▸ **Instructions**:
**1)** Locate "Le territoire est" and "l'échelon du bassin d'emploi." in the passage provided, and write out these words with everything between them.
**2)** Could you carry on with the passage provided from where it ends?

### Passage provided ###

3. Le bassin d'emploi : la mise en oeuvre
a) Le lieu privilégié pour la mise en oeuvre des actions de formation
La question du territoire pertinent pour l'action est assez délicate.
Le territoire est un espace d'observation, de partenariats et d'actions concertées dans le champ de l'emploi et de la formation. Agir au niveau du territoire doit permettre d'assurer l'interface entre tous les acteurs : branches professionnelles, secteurs d'activité, OPCA de branche, groupes d'entreprises, État et collectivités territoriales, autres acteurs institutionnels, réseaux économiques de la région ou du bassin d'emploi, etc.
Tirant les conséquences de l'évolution du système de formation qui a été synthétisé encore récemment par le Centre d'analyse stratégique 115 ( * ) : (« La déconcentration des interventions centrales et la montée en puissance de politiques territoriales ont pour point de rencontre le territoire ») , la mission d'information suggère que l'approche territoriale pour les actions de formation soit faite à l'échelon du bassin d'emploi.
La mission considère que le bassin d'emploi est le territoire d'action pertinent, d'ailleurs reconnu par l'État, notamment pour mener sa politique de l'emploi . Les représentants des partenaires sociaux auditionnés ont ainsi appelé l'attention sur « les mutations territoriales » qui conduisent à reconsidérer les questions au niveau du bassin d'emploi. Paradoxalement, la mondialisation a remis le territoire local au centre des réflexions, en particulier du fait des délocalisations. Le maillage du bassin d'emploi, ses ressources en compétences, ses infrastructures et son environnement, redeviennent autant d'atouts et d'enjeux pour la réussite économique de la France.
Le bassin d'emploi est l'espace à l'intérieur duquel la plupart des actifs résident et travaillent et où les entreprises trouvent généralement l'essentiel de la main-d'oeuvre nécessaire pour occuper les emplois offerts.
Le niveau du bassin d'emploi présente donc plusieurs atouts.

### Available data ###

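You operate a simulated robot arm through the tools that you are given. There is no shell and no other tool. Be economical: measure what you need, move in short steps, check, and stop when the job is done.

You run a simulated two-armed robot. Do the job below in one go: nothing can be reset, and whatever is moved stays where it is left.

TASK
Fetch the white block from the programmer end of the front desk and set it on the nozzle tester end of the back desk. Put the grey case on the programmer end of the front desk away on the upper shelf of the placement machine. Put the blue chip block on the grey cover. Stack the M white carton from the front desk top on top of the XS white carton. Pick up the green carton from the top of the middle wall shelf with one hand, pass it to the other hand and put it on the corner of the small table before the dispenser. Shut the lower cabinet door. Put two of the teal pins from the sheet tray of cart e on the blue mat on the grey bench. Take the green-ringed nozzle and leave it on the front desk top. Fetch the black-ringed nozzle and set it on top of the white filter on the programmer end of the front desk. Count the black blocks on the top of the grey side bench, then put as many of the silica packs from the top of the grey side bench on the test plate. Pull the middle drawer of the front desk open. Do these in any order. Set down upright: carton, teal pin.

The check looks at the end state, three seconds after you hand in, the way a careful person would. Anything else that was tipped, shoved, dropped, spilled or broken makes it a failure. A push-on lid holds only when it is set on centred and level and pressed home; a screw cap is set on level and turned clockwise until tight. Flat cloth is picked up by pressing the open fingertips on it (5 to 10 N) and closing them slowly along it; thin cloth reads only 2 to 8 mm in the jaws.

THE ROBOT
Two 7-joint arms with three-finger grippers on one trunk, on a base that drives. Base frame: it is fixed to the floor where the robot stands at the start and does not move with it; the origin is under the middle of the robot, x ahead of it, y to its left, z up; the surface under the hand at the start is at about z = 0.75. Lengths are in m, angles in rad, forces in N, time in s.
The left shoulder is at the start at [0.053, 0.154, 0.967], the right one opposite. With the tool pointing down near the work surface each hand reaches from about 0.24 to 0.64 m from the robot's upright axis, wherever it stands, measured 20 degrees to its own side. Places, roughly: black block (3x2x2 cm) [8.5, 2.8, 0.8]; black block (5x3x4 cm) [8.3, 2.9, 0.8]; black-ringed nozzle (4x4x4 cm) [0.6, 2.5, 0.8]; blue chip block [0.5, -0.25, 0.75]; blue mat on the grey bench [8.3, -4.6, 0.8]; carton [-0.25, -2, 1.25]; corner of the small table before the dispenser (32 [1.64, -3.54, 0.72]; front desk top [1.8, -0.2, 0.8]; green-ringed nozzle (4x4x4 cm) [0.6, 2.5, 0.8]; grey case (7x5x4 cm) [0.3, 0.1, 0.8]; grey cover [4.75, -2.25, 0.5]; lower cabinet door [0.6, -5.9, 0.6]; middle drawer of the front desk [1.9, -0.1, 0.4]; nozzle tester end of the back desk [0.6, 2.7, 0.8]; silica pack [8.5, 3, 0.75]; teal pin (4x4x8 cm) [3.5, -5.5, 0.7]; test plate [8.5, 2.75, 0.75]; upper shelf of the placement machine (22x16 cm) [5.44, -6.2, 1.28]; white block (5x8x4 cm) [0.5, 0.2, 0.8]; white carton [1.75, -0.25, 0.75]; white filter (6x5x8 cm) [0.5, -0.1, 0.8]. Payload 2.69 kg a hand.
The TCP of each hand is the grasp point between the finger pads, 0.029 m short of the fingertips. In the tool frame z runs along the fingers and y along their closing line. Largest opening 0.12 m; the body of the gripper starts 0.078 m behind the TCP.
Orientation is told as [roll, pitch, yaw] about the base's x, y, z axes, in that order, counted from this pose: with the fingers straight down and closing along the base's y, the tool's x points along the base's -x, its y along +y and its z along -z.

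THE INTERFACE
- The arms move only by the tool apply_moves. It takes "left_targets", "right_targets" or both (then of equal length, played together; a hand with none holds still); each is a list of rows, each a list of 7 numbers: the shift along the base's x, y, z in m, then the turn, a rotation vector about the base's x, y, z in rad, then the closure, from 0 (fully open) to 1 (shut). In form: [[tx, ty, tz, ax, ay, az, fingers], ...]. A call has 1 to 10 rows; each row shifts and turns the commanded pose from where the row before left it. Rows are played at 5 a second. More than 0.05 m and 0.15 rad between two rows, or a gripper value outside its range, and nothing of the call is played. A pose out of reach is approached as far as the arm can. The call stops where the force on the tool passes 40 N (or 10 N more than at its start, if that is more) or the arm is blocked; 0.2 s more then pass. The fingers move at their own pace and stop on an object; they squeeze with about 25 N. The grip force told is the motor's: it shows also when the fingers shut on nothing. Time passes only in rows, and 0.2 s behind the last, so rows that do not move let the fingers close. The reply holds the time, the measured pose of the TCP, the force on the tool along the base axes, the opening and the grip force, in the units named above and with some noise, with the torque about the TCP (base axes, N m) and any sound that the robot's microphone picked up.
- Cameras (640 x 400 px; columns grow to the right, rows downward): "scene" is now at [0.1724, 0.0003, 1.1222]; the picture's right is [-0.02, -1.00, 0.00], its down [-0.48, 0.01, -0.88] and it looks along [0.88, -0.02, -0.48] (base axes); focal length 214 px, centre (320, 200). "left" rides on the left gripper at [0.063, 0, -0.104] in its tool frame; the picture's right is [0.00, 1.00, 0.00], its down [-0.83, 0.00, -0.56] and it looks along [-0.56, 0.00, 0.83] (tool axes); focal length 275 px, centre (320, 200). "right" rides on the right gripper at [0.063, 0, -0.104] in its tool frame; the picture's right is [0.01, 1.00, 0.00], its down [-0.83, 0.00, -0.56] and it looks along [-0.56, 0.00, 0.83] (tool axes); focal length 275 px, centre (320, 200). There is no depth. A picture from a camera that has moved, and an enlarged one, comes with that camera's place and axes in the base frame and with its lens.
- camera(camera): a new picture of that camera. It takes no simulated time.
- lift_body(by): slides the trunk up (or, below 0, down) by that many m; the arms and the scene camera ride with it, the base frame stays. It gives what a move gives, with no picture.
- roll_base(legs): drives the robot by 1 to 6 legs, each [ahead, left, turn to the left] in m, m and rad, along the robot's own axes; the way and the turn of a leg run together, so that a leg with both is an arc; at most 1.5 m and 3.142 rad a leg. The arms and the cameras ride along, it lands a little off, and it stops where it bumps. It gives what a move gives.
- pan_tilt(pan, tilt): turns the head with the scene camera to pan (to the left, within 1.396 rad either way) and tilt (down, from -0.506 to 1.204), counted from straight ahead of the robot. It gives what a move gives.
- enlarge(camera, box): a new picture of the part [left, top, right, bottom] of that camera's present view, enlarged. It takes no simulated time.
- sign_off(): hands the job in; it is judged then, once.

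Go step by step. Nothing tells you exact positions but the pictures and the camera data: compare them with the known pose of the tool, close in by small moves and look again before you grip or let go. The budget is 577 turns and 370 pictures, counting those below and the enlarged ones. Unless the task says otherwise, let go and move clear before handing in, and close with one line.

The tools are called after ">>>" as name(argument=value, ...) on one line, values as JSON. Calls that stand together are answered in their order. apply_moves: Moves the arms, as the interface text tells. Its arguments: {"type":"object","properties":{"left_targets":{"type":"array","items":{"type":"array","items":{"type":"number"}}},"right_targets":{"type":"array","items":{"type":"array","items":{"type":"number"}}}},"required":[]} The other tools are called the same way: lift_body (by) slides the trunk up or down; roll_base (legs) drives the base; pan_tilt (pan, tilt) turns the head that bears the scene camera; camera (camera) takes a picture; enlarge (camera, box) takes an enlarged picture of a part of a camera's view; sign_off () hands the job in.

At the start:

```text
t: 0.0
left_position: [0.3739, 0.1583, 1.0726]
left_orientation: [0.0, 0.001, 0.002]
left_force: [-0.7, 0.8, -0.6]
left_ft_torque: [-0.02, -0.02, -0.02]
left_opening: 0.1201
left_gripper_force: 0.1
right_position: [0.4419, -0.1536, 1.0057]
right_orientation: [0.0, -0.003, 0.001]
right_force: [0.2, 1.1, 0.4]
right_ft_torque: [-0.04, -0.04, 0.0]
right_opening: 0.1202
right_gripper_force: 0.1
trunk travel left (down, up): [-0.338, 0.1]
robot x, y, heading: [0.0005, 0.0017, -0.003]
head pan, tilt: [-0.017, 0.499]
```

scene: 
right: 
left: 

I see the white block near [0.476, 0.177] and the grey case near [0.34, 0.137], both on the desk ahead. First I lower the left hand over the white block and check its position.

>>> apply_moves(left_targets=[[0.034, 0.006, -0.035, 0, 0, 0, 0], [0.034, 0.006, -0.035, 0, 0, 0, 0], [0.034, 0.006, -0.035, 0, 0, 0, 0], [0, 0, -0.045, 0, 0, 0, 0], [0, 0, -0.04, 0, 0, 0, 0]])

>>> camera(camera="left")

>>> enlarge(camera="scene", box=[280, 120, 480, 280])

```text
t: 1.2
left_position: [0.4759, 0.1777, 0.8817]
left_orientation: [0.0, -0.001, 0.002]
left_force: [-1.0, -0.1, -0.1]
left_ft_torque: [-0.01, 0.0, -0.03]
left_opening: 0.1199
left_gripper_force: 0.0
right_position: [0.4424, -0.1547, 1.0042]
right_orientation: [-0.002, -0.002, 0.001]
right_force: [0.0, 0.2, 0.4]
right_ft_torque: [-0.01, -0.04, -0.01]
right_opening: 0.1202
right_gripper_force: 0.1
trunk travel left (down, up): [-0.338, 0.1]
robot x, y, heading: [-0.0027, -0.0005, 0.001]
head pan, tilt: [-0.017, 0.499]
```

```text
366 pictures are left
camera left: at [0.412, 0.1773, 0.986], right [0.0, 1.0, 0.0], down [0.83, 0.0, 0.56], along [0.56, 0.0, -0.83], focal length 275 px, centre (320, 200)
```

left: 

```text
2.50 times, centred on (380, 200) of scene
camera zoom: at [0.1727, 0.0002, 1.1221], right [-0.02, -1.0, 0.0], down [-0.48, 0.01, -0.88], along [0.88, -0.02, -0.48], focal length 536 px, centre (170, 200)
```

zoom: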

###

▸ **Answers for the tasks**:
**1)**
Le territoire est un espace d'observation, de partenariats et d'actions concertées dans le champ de l'emploi et de la formation. Agir au niveau du territoire doit permettre d'assurer l'interface entre tous les acteurs : branches professionnelles, secteurs d'activité, OPCA de branche, groupes d'entreprises, État et collectivités territoriales, autres acteurs institutionnels, réseaux économiques de la région ou du bassin d'emploi, etc.
Tirant les conséquences de l'évolution du système de formation qui a été synthétisé encore récemment par le Centre d'analyse stratégique 115 ( * ) : (« La déconcentration des interventions centrales et la montée en puissance de politiques territoriales ont pour point de rencontre le territoire ») , la mission d'information suggère que l'approche territoriale pour les actions de formation soit faite à l'échelon du bassin d'emploi.

**2)**
Il permet d'abord une logique partenariale , qui met autour d'une table, élus, chefs d'entreprises, partenaires sociaux, associations et services publics.
Ensuite, il permet de traiter les besoins spécifiques existant dans les bassins en difficulté et dans les pôles de compétitivité . De nombreuses expérimentations peuvent ainsi être menées sur les territoires afin d'accompagner les entreprises dans la définition de leurs besoins, de les sensibiliser aux besoins spécifiques des publics fragilisés et de les engager dans une démarche de gestion prévisionnelle des emplois et des compétences, en partenariat avec les autres acteurs locaux, tels que les chambres de commerce, les organismes de formation et les collectivités territoriales.
Ainsi, comme l'a signalé M. Jean-Raymond Lépinay, président de l'Union nationale des missions locales (UNML), les missions locales disposent, par exemple, de leurs propres réseaux locaux d'accès à l'emploi, à l'échelle des bassins d'emplois, auxquels participent des employeurs qui acceptent de prendre en compte la nécessité de recruter une certaine proportion de jeunes en difficulté.
Le choix de bassin d'emploi facilite également la mutualisation des moyens en s'appuyant sur les orientations définies au niveau régional et l'implication des instances régionales mises en place pour le pilotage de la formation professionnelle.
Il pourrait rendre possible une plus grande fongibilité des fonds disponibles, par la recherche de synergies, ou encore par un déploiement de politiques territoriales concertées, allant de l'orientation à l'emploi, sur des projets précis susceptibles d'être évalués quant aux résultats.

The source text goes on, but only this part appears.